For a second year, college athletes — male and female — can profit from playing ball. In June 2021, the Supreme Court cleared the way for college athletes to benefit from the use of their name, image and likeness. Since then, 20-year-olds have earned six — sometimes seven — figures on such NIL deals to shoutout brands on Instagram, sign autographs, or hop on Zoom with a few fans. 

But those opportunities haven’t come equally. Data from Opendorse, a Lincoln, Nebraska-based marketing platform for athletes, found that male college basketball players make twice as much as their female counterparts. The numbers point to a disappointing reality that the long-standing disparities in professional sports already pervade college competition.

“It’s just following that historic trend of men getting more, being seen as more important,” said Andrea Geurin, the director of Loughborough University’s Institute for Sport Business in England. “Not that it is, but that’s our perception. That’s how society has always viewed sport.”

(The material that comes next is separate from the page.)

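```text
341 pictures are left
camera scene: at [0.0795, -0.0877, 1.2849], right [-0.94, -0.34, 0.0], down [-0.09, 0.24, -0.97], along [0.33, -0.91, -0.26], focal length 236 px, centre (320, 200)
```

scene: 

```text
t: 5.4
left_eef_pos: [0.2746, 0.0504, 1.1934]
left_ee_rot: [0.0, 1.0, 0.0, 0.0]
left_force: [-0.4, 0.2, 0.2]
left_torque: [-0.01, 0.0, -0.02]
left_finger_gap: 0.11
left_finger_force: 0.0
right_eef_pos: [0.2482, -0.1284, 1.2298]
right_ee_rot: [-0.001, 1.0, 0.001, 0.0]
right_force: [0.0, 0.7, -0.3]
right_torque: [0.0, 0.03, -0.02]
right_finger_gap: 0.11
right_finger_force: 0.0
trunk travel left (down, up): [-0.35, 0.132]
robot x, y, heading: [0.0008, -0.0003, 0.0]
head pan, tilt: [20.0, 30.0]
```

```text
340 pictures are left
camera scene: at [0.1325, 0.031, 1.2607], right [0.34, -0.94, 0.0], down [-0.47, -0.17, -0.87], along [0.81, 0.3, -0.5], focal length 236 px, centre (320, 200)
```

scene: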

Opendorse analyzed deals executed using the company’s services by more than 100,000 college athletes from July 2021 through February of this year. According to the data, most of the men’s earnings edge comes from football, which by itself accounted for 55.1% of NIL deals. Even without football players in the dataset, Opendorse found that men take in roughly 60% of the compensation from NIL deals. 

College athletes generally get paid in one of two ways. The first is through traditional endorsements. Companies like Outback Steakhouse, H&R Block, and Gatorade have signed star athletes to appear in ads or post about products or businesses on social media. With this type of deal, many of the top earners are women, according to Opendorse Chief Executive Officer Blake Lawrence. 

“When it comes to brand marketers, the women basketball players on this list stand out in terms of their marketability,” Lawrence said, pointing out that women tend to have higher engagement levels on social media. Of players competing in the March Madness tournament, eight of the 10 most-followed on Instagram are women,…

Click Here to Read the Full Original Article at Fortune | FORTUNE…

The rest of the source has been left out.